The 20-year Malaysian Government Securities (MGS) auction in May has seen strong demand, UOB noted, but flagged that the auctions of 15-, 20-, and 30-year Government Investment Issues in the coming months will provide a test on demand for longer-dated bonds, UOB said.

A steeper yield curve in the MGS “could emerge given that the front end is close to fully priced” as the overnight policy rate stays unchanged for some time. “The back end is relatively rich which sets a high bar for inflation surprise as well as the upcoming long end auctions performance,” it said.

A steepening curve happens when the spread between short- and long-term bond yields is widening. That means either yields on long-term bonds are rising faster than that of short-term bonds, or short-term yields are falling faster than long-term yields.

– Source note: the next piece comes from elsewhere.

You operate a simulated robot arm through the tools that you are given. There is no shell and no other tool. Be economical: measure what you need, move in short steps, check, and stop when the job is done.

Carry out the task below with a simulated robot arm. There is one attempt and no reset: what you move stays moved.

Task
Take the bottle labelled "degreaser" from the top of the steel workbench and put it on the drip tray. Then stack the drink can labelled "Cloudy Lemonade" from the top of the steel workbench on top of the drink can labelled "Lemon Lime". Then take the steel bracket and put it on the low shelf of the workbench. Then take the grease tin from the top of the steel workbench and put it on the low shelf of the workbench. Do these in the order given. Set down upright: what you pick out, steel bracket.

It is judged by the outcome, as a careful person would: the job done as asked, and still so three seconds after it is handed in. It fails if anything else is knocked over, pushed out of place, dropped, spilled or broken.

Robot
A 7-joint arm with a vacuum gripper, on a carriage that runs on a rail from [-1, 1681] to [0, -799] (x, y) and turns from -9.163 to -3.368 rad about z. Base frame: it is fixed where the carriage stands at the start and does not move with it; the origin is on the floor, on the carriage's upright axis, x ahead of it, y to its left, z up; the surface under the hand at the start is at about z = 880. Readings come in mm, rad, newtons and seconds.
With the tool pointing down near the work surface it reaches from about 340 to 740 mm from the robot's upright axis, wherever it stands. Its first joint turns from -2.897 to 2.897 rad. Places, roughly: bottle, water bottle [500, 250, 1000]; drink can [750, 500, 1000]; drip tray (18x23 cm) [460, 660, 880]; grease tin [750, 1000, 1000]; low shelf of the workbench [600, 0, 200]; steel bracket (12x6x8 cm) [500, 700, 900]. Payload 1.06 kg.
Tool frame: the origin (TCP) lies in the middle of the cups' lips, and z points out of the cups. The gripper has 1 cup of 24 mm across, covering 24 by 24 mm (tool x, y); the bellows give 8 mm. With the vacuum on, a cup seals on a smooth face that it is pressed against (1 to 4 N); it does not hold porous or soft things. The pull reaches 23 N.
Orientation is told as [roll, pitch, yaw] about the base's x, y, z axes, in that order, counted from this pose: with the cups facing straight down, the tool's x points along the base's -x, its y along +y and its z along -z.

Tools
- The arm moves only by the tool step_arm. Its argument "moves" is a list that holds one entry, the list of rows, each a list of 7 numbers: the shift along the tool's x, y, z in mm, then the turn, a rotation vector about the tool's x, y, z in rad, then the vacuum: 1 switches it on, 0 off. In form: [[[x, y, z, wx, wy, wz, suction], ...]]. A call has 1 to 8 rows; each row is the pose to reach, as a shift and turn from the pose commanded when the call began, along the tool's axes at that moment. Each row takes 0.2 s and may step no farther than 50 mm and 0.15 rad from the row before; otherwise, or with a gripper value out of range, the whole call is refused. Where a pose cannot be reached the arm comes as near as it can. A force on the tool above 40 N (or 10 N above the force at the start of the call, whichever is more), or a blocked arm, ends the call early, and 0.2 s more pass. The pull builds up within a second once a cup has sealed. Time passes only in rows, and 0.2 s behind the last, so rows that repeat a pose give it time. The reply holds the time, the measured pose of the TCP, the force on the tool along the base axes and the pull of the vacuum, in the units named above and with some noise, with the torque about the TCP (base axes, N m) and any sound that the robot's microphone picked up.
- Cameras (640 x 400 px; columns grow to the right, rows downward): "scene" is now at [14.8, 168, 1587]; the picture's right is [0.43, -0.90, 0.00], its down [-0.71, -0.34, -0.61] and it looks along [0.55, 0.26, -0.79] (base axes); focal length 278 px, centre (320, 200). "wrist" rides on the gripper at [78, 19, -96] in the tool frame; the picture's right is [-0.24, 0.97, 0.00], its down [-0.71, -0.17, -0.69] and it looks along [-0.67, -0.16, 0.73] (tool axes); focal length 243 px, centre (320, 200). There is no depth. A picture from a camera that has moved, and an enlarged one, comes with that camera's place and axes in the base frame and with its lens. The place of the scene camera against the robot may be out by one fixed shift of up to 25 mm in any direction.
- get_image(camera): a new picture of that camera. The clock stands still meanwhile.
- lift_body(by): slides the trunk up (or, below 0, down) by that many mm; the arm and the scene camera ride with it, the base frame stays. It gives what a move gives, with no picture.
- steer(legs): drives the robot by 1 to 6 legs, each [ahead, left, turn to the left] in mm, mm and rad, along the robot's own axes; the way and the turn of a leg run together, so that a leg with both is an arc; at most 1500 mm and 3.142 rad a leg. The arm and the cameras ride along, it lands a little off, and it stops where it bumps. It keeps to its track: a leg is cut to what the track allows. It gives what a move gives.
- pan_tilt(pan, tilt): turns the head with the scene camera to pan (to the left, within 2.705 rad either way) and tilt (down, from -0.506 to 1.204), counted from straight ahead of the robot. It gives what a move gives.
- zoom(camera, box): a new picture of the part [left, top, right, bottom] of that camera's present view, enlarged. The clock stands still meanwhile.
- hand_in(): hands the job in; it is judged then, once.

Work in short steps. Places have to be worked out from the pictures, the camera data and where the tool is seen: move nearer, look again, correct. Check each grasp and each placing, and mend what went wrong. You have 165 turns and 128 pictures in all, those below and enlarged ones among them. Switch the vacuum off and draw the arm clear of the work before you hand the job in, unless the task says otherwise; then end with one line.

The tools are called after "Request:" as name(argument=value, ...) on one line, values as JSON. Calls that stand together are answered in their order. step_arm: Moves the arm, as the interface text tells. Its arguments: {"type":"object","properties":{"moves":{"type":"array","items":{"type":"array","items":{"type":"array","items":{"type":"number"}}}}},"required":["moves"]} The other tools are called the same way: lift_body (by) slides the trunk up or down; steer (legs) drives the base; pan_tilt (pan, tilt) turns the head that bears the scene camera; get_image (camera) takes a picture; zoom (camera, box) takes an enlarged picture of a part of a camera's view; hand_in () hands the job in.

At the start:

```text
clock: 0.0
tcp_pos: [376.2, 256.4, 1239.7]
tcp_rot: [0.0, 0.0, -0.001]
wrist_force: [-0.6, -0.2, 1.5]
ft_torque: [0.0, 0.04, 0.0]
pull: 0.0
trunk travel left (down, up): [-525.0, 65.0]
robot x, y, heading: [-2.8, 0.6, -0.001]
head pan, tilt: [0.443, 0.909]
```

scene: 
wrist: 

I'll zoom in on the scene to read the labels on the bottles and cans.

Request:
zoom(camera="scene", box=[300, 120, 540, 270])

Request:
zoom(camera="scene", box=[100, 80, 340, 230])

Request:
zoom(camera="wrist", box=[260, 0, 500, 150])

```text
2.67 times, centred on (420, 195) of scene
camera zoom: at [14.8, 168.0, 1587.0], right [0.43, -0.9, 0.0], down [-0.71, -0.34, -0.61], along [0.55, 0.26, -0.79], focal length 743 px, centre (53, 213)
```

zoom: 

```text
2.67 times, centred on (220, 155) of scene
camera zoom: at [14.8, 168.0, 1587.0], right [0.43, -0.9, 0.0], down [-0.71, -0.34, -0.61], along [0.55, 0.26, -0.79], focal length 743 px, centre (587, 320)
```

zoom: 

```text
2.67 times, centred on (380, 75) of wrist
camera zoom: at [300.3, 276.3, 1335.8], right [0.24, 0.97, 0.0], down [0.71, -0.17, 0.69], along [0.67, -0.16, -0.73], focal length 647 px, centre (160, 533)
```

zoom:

Further, a steepening typically points to stronger economic growth and rising inflation expectations that lead to higher interest rates. Bond yields and prices move inversely.

This year’s bond auctions have performed better than 2023’s averages with longer maturities of 15 years and more commanding higher bid-to-cover ratios than that of shorter maturities, UOB noted.

Bid-to-cover ratios, a measure of demand from investors, have ranged from 1.7 times to 4.4 times so far this year. The latest MGS issue that matured in May 2044 drew a bid-to-cover ratio of 3.09 times with average yield of 4.18%.

“Any slippage may induce the market to seek a deeper concession in order to absorb further duration,” UOB said, adding that the “mid-curve could also richen further in this backdrop”.

UOB is forecasting the yield on 10-year MGS to fall towards 3.88% by June, 3.83% by September and 3.78% by December.

The yield on the benchmark paper maturing in November 2033 closed at 3.91% on Tuesday and has risen 17 basis points, or 0.17 percentage point, so far this year, tracking the spike in yields of US Treasury as strong growth and high inflation in the world’s largest economy pushed the Federal Reserve to delay rate cuts.